— START Stored data —
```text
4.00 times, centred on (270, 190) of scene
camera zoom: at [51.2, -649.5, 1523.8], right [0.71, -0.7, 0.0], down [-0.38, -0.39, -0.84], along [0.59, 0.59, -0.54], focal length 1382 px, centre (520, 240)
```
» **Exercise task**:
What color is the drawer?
— END Stored data —
— START Document excerpt —
Two other stories associate the phrase with gentlemen called Hook and Crook. Both appeared in early issues of the scholarly research publication Notes and Queries. One linked it with the difficulties of establishing the exact locations of plots of land after the great fire of London in 1666. The anonymous writer explained:

The surveyors appointed to determine the rights of the various claimants were Mr. Hook and Mr. Crook, who by the justice of their decisions gave general satisfaction to the interested parties, and by their speedy determination of the different claims, permitted the rebuilding of the city to proceed without the least delay. Hence arose the saying above quoted, usually applied to the extrication of persons or things from a difficulty. The above anecdote was told the other evening by an old citizen upwards of eighty, by no means of an imaginative temperament.

Notes and Queries, 15 Feb. 1851.

The other supposed derivation was equally poorly substantiated:

I have met with it somewhere, but have lost my note, that Hooke and Crooke were two judges, who in their day decided most unconscientiously whenever the interests of the crown were affected, and it used to be said that the king could get anything by Hooke or by Crooke.

Notes and Queries, 26 Jan. 1850.

Most of these stories can be readily dismissed by looking at the linguistic evidence, which tells us that the expression is on record from the end of the fourteenth century, by which time it was already a set phrase with the current meaning.

During this period, local people sometimes had rights by charter or custom known as fire-bote to gather firewood from local woodlands. It was acceptable to take dead wood from the ground or to pull down dead branches. The latter action was carried out either with a hook or a crook, the latter implement being a tool like a shepherd’s crook or perhaps just a crooked branch.

Little contemporary evidence exists for this practice. Written claims for it dating from the seventeenth century are said to exist for the New Forest in southern England, one of which argued for an immemorial right to go into the king’s wood to take the dead branches off the trees “with a cart, a horse, a hook and a crook, and a sail cloth”. Another version was once claimed to be in the records of Bodmin in Cornwall, whereby locals were permitted by a local prior “to bear and carry away on their backs, and in no other way, the lop, crop, hook, crook, and bagwood in the prior’s wood of Dunmeer.” Richard Polwhele’s Civil and Military History of Cornwall of 1806 argued in support of this claim that images of the hook and the crook were carved on the medieval Prior’s Cross in nearby Washaway, though modern writings describe them as fleurs-de-lys.

The examples suggest that this origin for the expression is the correct one, though some doubt must remain. If so, as hook and crook were effectively synonyms, it was almost inevitable that they were put together to make a reduplicated rhyming phrase.

Loggerhead

This word appeared in the caption to a photo I saw recently in a whaling museum in the Azores. (I spare no effort to bring you interesting words.)

The caption mentioned the groove that had been worn by ropes in the loggerhead on a whaling boat. A loggerhead, I have learned, was a round timber block set upright in the stern of the boat. Once a harpooner had struck the whale, he passed the rope attached to the harpoon round the loggerhead a couple of times to hold it fast.

The loggerhead in the photo had been carefully fashioned, so there was nothing log-like about it other than it having been made of timber; however, you might fancifully say that it looked like a wooden head. So it wasn’t an altogether unlikely name for the contrivance. But when I came to look into the history of the word it turns out that the whaling sense was a latecomer.
— END Document excerpt —
» **Exercise task**:
Go on with the document excerpt that begins "Two other stories" from its last line.

» **Result of the task**:
Loggerhead starts to appear in the historical record near the end of the sixteenth century. An early example:

Ah you whoreson loggerhead! You were born to do me shame.

Love’s Labour’s Lost, by William Shakespeare, c1596.

At that time it meant a stupid person, the closely similar blockhead suggesting the idea behind it. Though presumably derived from log, what a logger was at the time is unclear, because it doesn’t appear in print until much later. The usual view among dictionary makers is that it was a heavy block of wood fastened to the leg of a horse to hobble it, to prevent it straying, an assertion that dates back no further than a dialect dictionary of 1777.

What went through the minds of whalers who applied it to the useful device on their boats is impossible to discover but but we might guess that it was similarly considered to be a dumb block of wood for restraining an animal, although a whale rather than a horse.

We know loggerhead these days most commonly in the idiom to be at loggerheads, meaning to be in stubborn or irresolvable disagreement or dispute over some issue:

The school security guards are now at loggerheads with the city’s police department, who they accuse of attempting to hide the true scale of the problem, to improve their crime statistics.

The Independent, 16 May 2016.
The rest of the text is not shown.